- SOURCE DOCUMENT
[BEGIN]

I guess, you mean ApplyTransposeOnTheRight -- actually a powerful
argument for having a more readable, less error-prone syntax.
So this just gave me the idea that we could imagine doing:
dec.swap(A);
If A is compatible enough with dec, we could simply exchange pointers.
An alternative would be to add a "grab" function:
dec.grab(A)
dec would "grab" the memory available in A, make A an empty object,
and then perform the factorization.
These solutions would be limited to dynamic matrices, I guess? I admit
however that I don't have any better API-ideas at the moment. Maybe sth
like dec.share(A), which changes A but leaves it a valid matrix
(basically what FullPivLU::matrixLU() et al. return). However dec would
become invalid as soon as A is changed again which would be very hard to
detect automatically (and also hard to prevent).

[END]

- MATERIAL

[BEGIN]

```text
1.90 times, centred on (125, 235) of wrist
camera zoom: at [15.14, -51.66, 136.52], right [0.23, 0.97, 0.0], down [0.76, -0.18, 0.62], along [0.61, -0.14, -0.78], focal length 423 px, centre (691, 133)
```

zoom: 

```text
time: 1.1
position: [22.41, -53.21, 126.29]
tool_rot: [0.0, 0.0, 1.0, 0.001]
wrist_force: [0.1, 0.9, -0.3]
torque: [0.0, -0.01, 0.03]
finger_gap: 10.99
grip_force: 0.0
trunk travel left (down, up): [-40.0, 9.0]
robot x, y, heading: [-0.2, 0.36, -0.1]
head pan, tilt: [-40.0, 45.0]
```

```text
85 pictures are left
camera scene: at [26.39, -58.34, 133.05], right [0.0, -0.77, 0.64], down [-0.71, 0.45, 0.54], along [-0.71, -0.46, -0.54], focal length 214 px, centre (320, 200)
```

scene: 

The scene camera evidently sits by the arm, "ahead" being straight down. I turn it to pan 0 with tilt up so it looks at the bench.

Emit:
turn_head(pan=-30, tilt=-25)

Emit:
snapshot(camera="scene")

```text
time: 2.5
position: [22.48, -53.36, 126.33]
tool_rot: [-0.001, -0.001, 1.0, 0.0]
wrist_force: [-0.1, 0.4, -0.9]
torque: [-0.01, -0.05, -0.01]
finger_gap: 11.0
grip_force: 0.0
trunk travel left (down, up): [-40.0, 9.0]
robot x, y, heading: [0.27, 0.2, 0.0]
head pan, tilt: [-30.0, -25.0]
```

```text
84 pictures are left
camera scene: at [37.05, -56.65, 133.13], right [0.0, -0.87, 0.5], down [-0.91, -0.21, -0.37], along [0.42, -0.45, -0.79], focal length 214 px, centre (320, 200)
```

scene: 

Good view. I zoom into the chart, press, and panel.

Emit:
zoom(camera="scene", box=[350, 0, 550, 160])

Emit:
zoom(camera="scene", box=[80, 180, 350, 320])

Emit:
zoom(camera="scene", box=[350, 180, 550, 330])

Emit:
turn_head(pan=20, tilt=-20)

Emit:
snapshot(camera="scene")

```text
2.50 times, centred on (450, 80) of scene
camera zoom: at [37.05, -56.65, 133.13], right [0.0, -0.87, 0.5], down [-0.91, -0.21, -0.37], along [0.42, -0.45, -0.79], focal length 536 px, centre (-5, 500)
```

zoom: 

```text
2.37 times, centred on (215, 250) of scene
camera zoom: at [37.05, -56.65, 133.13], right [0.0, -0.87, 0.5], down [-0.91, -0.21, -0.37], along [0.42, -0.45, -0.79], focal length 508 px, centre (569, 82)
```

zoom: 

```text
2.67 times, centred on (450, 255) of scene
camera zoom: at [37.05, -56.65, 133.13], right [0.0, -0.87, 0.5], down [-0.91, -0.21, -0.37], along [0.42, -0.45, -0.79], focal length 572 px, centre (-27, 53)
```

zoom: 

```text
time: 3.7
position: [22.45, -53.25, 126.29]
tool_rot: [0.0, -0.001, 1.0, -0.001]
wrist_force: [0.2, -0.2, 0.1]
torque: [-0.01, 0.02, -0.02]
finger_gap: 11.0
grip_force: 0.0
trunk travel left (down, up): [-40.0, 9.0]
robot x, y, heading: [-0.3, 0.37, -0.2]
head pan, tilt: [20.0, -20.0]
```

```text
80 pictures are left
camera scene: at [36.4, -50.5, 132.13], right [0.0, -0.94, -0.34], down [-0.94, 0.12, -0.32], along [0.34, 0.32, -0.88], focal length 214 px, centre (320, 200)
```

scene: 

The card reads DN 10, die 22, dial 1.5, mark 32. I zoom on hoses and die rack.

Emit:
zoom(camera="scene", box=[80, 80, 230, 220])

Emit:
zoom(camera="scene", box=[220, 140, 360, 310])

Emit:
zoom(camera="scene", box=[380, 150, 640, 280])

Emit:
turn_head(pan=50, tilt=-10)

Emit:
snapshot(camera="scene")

[END]

- THE REQUEST
Keep the source document going from its last sentence.

- WRITTEN RESPONSE
A fixed-size use case I would have is to have a lot of rather small
fixed size matrices which are accumulated simultaneously and shall all
be decomposed, once the accumulation is done.
On Tue, Apr 16, 2013 at 2:51 PM, Christoph Hertzberg
<chtz@xxxxxxxxxxxxxxxxxxxxxxxx> wrote:
On 16.04.2013 14:43, Gael Guennebaud wrote:
this is because the matrix coefficients are modified by SuperLU
itself, so we have to make a copy to preserve the user data.
Actually, it would be nice sometimes to have methods which store the
decomposition over the input data (where applicable). This could come handy
for dense decompositions as well if the original matrix is not required
anymore (saving memory and a copy operation).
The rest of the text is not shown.